For obvious reasons, much of the commentary surrounding the 2020 election has focused on Trump and his surprisingly large number of voters. Only occasionally have we been reminded that institutions—from the Electoral College to state legislatures—are responsible for the fact that, unlike so many other democracies, a speedy counting of the popular vote (elsewhere simply known as “the vote”) is not enough to decide the outcome. Yet one institution supposedly connects state and society and has received too little attention in recent years: the political party. Just what are parties for, and what are the consequences of parties failing to fulfill their proper functions in a democracy?

U.S. political parties are very peculiar creatures. In one sense they are soft, even ethereal, as they have no official and committed memberships in the way parties elsewhere do; they are open to all kinds of comers (such as reality TV stars). But in another sense, they are very hard institutions: they effectively merge with the state in setting the rules for political competition (making sure that newcomers have few ways of breaking into the game). Perhaps even more paradoxically, high levels of political polarization in the United States co-exist with hollowed-out parties, which lack robust internal decision-making structures and often have only the most diffuse of programs.

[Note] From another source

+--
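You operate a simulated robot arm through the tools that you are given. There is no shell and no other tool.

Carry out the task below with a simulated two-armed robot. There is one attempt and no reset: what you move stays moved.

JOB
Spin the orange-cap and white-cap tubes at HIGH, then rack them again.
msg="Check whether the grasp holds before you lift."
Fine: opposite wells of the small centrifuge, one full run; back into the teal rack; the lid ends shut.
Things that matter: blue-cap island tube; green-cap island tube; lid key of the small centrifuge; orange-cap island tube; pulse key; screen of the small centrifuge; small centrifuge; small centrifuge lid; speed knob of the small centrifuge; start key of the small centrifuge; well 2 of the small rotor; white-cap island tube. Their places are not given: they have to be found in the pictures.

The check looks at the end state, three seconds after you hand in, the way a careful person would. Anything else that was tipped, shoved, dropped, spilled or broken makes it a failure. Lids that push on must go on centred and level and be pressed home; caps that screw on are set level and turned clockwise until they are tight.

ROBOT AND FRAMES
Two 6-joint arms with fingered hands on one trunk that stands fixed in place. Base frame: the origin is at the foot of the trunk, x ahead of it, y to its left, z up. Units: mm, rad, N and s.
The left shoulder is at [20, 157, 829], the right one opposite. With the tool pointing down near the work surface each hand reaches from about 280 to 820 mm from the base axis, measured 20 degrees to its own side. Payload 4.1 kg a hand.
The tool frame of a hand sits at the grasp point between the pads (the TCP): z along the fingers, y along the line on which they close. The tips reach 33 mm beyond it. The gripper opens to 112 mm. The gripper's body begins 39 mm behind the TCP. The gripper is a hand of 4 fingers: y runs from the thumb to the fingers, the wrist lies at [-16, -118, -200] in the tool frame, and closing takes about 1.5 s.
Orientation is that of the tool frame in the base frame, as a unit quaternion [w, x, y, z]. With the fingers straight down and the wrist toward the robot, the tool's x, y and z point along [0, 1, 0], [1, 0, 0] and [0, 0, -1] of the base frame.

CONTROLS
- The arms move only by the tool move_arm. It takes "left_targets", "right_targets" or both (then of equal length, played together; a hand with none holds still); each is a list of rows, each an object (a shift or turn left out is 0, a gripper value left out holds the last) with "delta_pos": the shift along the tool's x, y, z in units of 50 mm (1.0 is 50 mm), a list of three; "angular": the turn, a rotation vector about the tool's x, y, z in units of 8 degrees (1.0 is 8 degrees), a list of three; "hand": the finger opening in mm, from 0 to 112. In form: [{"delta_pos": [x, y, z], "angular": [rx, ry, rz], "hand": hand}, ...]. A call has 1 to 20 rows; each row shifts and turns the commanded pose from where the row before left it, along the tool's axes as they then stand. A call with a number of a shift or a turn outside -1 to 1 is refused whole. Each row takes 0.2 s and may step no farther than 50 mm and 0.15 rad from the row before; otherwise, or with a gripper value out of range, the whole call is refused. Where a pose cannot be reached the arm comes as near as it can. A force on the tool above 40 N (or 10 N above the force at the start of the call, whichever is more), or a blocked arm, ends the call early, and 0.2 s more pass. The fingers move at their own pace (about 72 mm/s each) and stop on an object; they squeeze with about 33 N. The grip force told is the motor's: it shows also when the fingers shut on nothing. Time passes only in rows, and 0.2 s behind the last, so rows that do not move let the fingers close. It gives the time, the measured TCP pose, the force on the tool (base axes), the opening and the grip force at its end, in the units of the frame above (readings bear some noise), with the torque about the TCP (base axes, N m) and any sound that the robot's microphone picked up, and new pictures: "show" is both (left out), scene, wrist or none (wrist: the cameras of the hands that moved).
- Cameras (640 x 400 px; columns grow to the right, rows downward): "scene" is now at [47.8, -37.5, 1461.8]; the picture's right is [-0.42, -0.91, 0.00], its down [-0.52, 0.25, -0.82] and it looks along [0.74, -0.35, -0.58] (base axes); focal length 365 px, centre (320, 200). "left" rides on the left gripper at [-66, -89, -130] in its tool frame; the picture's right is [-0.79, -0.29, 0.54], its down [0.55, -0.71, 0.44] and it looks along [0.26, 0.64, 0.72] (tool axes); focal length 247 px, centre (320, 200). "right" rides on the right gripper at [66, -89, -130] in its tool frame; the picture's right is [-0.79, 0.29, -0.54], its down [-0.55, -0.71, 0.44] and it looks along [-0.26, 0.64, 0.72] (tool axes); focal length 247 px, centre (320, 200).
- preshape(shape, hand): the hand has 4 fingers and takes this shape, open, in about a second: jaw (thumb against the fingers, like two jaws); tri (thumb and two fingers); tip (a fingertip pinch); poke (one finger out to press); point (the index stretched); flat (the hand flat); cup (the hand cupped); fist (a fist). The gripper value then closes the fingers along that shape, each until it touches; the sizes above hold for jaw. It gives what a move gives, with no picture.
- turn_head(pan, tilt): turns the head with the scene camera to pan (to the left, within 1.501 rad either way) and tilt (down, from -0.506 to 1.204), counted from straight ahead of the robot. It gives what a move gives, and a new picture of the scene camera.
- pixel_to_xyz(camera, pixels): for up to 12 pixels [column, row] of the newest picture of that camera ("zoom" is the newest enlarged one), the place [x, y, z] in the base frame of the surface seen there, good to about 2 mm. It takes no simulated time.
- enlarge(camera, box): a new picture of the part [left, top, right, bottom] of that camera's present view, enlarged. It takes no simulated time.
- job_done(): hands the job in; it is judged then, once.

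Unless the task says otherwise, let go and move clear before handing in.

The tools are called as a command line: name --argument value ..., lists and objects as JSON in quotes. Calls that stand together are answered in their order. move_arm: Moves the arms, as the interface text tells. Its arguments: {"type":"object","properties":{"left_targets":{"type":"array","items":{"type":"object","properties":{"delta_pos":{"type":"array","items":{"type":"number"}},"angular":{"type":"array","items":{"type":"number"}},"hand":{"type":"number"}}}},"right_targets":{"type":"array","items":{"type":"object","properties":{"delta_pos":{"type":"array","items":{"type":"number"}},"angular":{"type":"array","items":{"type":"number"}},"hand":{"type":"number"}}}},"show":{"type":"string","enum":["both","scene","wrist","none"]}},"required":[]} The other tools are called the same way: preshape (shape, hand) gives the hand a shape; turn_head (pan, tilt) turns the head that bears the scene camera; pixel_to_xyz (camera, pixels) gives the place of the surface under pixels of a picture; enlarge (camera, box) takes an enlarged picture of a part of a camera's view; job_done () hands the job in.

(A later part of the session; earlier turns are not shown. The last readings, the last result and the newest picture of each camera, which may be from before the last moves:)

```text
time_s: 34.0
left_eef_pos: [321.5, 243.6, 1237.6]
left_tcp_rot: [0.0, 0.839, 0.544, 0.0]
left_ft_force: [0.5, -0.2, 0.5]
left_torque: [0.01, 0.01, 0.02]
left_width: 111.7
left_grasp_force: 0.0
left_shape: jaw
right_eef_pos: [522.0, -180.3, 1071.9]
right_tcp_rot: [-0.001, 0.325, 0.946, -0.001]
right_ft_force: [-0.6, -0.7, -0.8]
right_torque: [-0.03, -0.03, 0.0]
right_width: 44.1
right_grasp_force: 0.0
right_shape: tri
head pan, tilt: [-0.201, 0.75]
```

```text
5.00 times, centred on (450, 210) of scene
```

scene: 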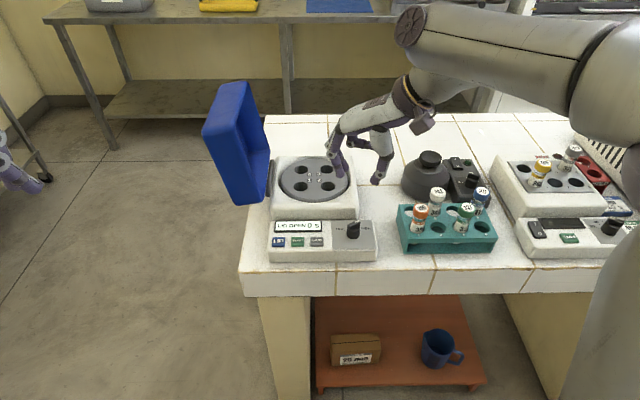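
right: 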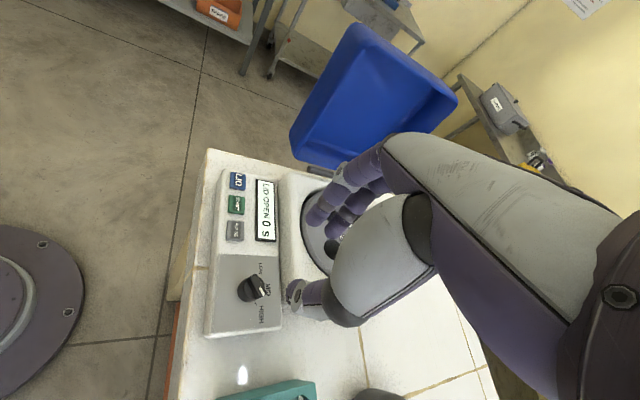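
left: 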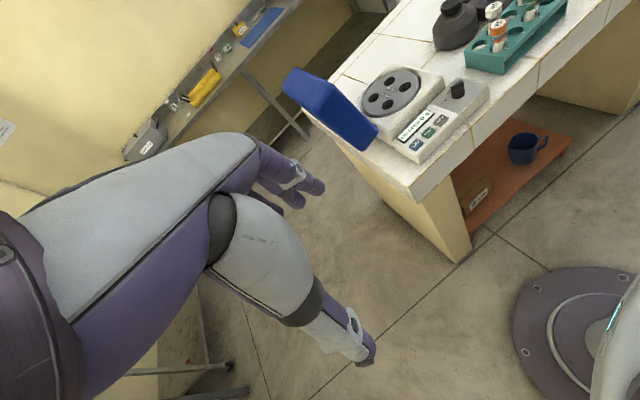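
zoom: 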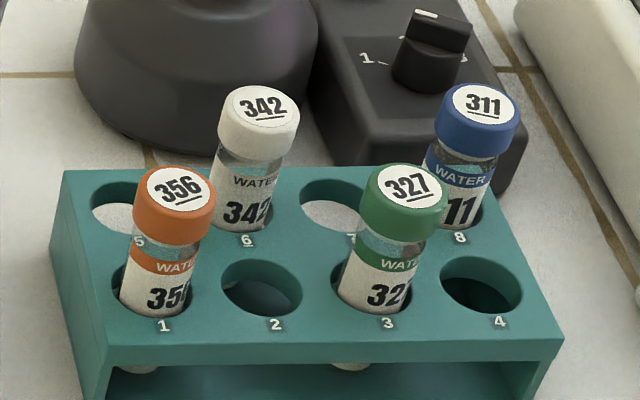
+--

Nevertheless, some normative expectations of parties apply globally. One of the most basic is autonomy. Parties should not be front organizations for something else—such as an oligarch’s business interests. At least in the beginning, Silvio Berlusconi’s Forza Italia was effectively a combination of a soccer fan club and a propaganda TV channel in the service of the Cavaliere (who entered politics not least to gain immunity from prosecution for tax fraud). From this perspective, it was alarming that the Republican Party declined to issue a proper program at its convention this past summer, instead simply pledging total loyalty to Trump along the lines of “whatever he wants, we want.”

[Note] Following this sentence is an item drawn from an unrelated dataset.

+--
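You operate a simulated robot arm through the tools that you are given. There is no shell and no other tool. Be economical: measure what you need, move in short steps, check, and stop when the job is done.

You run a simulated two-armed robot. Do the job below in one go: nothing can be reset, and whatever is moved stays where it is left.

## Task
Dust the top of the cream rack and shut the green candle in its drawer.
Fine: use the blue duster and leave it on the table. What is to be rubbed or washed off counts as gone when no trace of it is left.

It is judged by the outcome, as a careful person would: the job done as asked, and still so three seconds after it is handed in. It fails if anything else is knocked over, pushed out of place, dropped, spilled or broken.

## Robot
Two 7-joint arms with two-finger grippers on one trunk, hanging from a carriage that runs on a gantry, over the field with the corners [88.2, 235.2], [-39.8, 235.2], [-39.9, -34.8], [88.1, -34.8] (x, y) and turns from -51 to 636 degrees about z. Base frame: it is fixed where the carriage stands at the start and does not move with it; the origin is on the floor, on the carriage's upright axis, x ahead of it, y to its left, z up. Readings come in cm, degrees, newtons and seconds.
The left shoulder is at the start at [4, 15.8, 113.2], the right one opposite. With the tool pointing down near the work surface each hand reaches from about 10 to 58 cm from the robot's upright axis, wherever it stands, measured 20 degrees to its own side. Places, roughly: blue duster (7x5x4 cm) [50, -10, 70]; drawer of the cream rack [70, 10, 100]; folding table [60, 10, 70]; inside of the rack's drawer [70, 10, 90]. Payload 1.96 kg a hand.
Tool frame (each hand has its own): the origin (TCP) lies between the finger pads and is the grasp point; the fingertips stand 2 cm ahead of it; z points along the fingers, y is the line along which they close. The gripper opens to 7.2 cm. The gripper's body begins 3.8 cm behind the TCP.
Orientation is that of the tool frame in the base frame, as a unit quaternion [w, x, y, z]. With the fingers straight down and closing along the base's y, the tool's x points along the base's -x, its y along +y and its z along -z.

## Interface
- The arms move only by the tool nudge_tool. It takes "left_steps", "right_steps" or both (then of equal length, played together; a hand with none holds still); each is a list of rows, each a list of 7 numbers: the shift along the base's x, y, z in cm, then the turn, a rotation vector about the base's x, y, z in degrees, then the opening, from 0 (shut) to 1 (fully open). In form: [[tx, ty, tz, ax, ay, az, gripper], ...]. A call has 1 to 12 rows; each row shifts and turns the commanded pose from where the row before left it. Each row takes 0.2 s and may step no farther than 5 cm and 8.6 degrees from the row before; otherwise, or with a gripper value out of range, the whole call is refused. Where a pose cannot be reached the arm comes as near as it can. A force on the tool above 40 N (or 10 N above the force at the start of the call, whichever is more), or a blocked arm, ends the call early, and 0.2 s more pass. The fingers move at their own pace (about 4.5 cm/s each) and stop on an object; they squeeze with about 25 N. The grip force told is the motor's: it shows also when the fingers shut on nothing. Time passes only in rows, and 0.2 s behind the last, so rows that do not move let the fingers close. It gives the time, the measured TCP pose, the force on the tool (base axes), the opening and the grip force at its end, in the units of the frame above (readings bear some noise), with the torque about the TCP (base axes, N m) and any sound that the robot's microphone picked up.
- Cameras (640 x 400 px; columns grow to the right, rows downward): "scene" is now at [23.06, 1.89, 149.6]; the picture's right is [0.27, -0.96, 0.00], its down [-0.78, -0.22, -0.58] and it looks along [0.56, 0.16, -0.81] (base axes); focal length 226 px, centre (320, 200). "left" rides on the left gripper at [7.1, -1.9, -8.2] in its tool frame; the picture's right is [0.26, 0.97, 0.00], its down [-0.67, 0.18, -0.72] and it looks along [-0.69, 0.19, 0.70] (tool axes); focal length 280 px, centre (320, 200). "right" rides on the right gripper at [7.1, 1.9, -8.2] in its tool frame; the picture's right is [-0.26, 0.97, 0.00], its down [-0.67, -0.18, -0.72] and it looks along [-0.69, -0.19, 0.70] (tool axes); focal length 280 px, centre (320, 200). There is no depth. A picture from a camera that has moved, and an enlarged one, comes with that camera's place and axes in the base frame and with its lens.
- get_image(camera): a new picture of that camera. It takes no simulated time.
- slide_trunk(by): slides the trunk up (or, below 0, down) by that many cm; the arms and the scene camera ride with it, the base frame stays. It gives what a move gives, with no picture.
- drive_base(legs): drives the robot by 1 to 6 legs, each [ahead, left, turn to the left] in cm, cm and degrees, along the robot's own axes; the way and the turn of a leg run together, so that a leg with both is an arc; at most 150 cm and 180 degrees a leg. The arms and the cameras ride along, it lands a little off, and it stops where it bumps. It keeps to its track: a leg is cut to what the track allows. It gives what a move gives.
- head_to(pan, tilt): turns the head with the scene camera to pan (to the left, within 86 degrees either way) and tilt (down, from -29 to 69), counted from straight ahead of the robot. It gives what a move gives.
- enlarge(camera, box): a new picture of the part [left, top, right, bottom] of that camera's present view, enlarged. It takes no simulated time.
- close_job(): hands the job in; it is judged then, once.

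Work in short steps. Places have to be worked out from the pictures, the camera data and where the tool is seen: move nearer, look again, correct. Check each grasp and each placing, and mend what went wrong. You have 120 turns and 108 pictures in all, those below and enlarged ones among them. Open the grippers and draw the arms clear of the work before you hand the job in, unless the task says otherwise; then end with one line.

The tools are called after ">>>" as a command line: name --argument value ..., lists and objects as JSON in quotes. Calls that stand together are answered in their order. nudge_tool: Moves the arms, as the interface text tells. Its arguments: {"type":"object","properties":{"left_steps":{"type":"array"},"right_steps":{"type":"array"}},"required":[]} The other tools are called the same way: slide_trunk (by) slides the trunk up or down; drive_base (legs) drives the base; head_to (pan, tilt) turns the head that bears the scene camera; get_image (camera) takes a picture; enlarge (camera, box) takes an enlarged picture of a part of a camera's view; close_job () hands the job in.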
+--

This points to another function of parties. Ideally, parties produce policy ideas and turn them into a coherent program. However, U.S. political parties have effectively ceased to engage in this kind of work; at best they outsource it to think tanks or, as in Trump’s case, abandon it altogether. (Trump was infamously incapable of articulating any concrete goals for a possible second term; eventually the GOP came to the rescue, tweeting that priorities would be a permanent manned presence on the moon as well as a manned mission to Mars, things most Americans may not exactly have put first during the COVID-19 pandemic).